Google’s Privacy Settlement Faces Supreme Court Scrutiny

WASHINGTON (CN) — The Supreme Court agreed Monday to decide whether Google can settle privacy claims by paying millions to six nonprofits instead of class members.

Back in 2015, Google agreed to establish a fund of $8.5 million to settle claims that third-party websites could access users’ search terms without permission.

Search terms are included in referrer headers, which identify the page containing the link that the user clicked on to request the webpage, and lead plaintiff Paloma Gaos said such information can identify users.

Google’s proposed settlement meanwhile included $15,000 in incentive awards for Gaos and two other named plaintiffs, and about $3 million in attorneys’ fees, but the bulk of the fund was set to go to six cy pres recipients that would fund internet-privacy initiatives.

The scheme inspired an objection from class members Theodore Frank and Melissa Ann Holyoak. Represented by the Center for Class Action Fairness at the Competitive Enterprise Institute, Frank and Holyoak emphasized that Google and class counsel had ties to four of the six cy pres recipients: the Chicago-Kent College of Law Center for Information, Society, and Policy; the Stanford Law School Center for Internet and Society; the Berkman Center for Internet & Society at Harvard and the AARP Foundation.

Class attorney Michael Aschenbrener attended Chicago-Kent, and class attorney Kassra Nassiri attended Stanford and Harvard. Google donates to the Berkman Center, the Stanford Center, AARP and Chicago-Kent.

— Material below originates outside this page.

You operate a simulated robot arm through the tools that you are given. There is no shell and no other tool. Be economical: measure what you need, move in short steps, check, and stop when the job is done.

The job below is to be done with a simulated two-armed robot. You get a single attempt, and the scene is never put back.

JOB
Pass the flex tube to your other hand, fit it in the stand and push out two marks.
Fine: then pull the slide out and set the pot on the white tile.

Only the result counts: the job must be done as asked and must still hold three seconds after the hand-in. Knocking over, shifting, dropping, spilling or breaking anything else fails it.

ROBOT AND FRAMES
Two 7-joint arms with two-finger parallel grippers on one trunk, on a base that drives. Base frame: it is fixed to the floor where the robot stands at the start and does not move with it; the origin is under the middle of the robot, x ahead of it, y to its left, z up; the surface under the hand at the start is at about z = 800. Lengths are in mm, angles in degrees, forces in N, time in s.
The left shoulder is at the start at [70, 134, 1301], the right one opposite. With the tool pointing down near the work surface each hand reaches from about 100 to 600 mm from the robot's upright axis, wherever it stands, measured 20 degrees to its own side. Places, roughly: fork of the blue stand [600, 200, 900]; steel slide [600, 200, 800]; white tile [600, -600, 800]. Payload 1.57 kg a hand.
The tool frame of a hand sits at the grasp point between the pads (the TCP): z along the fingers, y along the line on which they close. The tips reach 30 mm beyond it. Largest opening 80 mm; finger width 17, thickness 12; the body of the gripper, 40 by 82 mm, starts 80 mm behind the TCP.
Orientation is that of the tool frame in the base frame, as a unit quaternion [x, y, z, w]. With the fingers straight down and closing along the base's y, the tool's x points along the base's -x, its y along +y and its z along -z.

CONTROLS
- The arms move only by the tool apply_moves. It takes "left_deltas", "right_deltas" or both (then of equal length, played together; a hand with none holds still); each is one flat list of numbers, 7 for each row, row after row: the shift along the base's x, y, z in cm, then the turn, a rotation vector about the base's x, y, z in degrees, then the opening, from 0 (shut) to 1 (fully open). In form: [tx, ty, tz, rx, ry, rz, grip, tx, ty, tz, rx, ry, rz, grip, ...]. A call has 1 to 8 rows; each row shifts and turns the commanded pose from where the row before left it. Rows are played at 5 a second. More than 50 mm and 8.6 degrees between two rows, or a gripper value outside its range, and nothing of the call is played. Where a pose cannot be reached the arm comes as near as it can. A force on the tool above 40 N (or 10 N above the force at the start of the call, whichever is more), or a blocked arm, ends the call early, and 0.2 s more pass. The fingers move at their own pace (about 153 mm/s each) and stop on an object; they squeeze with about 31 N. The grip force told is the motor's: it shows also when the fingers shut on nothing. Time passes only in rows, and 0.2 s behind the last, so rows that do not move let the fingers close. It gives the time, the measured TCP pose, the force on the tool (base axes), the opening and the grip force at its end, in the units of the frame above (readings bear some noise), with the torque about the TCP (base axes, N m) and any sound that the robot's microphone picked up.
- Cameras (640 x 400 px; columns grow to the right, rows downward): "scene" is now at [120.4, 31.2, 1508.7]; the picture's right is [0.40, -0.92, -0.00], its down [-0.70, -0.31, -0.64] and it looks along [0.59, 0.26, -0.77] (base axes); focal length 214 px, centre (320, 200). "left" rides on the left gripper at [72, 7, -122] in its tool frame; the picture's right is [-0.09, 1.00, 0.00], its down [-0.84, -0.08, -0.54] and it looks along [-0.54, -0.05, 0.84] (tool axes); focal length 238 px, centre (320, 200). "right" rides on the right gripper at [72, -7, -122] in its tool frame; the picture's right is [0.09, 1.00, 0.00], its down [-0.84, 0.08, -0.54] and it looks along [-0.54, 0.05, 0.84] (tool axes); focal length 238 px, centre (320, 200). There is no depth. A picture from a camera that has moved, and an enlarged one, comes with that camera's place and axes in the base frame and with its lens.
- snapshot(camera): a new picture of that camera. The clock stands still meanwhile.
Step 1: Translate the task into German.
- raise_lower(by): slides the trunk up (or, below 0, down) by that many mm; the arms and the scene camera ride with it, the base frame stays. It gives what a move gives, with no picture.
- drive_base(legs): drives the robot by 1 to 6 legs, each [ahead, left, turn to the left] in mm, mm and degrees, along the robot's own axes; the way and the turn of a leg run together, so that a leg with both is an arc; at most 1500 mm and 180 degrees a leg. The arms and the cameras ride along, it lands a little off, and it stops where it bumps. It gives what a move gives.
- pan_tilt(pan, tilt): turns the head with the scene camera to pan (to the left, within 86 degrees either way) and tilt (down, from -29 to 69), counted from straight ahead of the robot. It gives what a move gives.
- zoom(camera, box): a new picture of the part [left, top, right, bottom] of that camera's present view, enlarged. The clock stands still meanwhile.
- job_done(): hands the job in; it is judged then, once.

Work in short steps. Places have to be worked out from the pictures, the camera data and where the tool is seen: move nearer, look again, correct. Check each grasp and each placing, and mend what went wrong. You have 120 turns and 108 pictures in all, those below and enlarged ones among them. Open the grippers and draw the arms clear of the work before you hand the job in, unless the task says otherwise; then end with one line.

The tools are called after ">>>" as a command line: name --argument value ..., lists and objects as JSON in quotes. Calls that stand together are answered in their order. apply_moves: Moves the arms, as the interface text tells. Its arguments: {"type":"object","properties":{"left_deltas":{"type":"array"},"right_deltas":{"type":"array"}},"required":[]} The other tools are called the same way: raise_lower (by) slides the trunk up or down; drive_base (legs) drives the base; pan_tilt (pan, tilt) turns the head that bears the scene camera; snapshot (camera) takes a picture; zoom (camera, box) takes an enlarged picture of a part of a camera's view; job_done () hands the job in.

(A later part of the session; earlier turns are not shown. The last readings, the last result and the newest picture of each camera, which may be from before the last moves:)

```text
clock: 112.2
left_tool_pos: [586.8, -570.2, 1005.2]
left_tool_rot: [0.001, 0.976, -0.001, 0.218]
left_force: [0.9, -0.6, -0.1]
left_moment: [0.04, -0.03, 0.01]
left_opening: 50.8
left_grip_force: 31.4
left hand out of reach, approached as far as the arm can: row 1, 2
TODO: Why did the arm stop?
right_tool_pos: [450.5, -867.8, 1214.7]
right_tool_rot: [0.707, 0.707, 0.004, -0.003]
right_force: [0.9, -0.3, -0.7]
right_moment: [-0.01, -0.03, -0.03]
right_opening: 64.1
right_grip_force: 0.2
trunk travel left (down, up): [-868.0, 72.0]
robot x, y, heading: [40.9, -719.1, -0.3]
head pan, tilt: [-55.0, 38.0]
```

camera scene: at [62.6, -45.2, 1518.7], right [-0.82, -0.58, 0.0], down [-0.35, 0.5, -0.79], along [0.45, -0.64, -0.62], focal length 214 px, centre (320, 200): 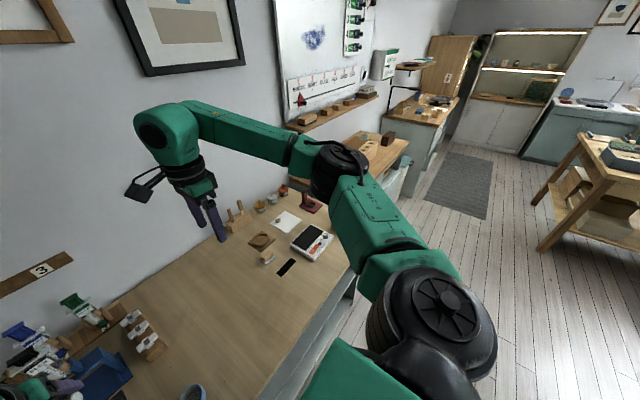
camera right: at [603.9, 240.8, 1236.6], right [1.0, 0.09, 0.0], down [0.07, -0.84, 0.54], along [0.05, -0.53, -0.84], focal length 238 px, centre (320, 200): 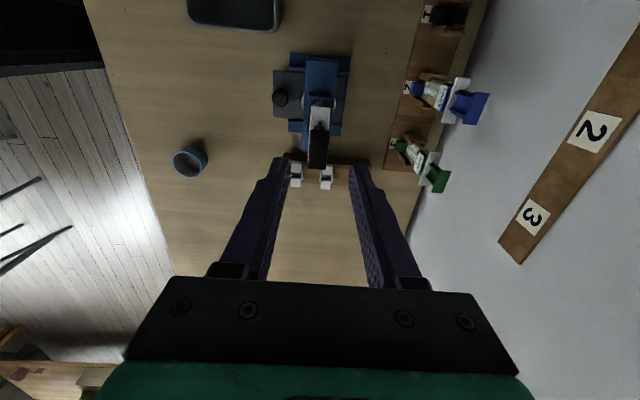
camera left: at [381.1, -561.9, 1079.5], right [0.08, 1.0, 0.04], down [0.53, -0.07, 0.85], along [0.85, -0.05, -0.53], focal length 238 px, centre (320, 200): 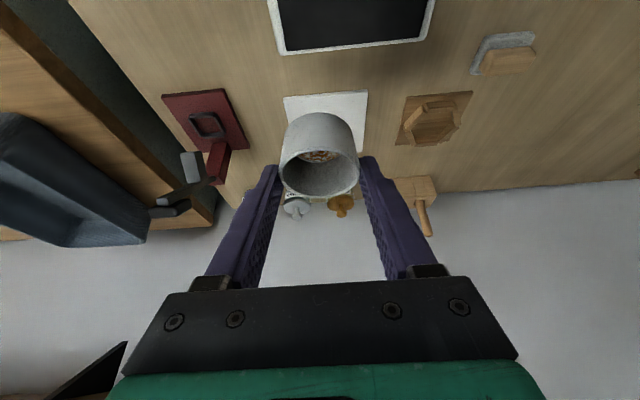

The other two cy pres recipients were Carnegie-Mellon University and the World Privacy Forum.

But the Ninth Circuit rejected the center’s objections last year, noting that class counsel swore they had no affiliation with the research centers, and that the objectors never disputed it.

“The claim that counsel’s receipt of a degree from one of these schools taints the settlement can’t be entertained with a straight face,” U.S. Circuit Judge M. Margaret McKeow wrote for a mostly unanimous three-judge panel.

The panel came to a similar conclusion regarding Google, finding that its role in vetting the recipients, its donations to them, and the fact that some received Google settlement funds in the past “does not cast doubt on the settlement.”

“Given that, over time, major players such as Google may be involved in more than one cy pres settlement, it is not an abuse of discretion for a court to bless a strong nexus between the cy pres recipient and the interests of the class over a desire to diversify the pick via novel beneficiaries that are less relevant or less qualified,” McKeown wrote.

U.S. Circuit Judge J. Clifford Wallace complained in a partial dissent, however, that class counsel and the trial court could have done more to prove that the settlement was appropriate.

Wallace said he was “especially dubious” of the decision to include the Center for Information, Society and Policy at Chicago-Kent among the recipients because it was inaugurated only a year before the parties agreed to the settlement.

Wallace said he would vacate approval of the settlement and remand with instructions to hold an evidentiary hearing, examine class counsel under oath, and determine whether their prior affiliation with the recipients played a role in their selection.

“The combination of a cy pres-only award, a pre-certification settlement, and the fact that almost half the cy pres fund is going to class counsel’s alma maters, is sufficient to shift the burden to the proponents of the settlement to show, on a sworn record, that nothing in the acknowledged relationship was a factor in the ultimate choice,” Wallace wrote.

“Here, the only sworn-to items in the record on this issue are boilerplate, one-line declarations from class counsel stating ‘I have no affiliation’ with the subject institutions,” he continued. “While the majority asserts that the district court conducted a ‘careful review,’ these terse declarations are the only shred of sworn-to evidence in the record. There was essentially nothing for the district court to review — carefully or not. Although there was some discussion between counsel and the district court during the hearings on the settlement, this was nothing more than unsworn lawyer talk during an oral argument.”

Objecting class member Frank, who is an attorney with the Competitive Enterprise Institute, said at the time that the majority opinion split with precedent from the Third, Seventh, Eighth and possibly Fifth Circuits.

In their Supreme Court fight, Frank and Holyoak are represented by Andrew Grossman with Baker & Hostetler.

“The court’s decision to hear Ted Frank’s challenge to cy pres awards is great news for consumers, reflecting that the use of cy pres to divert class settlement funds away from class members has gotten out of hand,” Grossman said in an email. “When a class action settles, it should be the class members who benefit, not the attorneys and their law schools.”

Google is represented by Donald Falk with Mayer Brown in Palo Alto, while class attorney Nassiri was with the firm Nassiri & Jung in San Francisco.

Per its custom, the Supreme Court did not issue any statement Monday in taking up the case.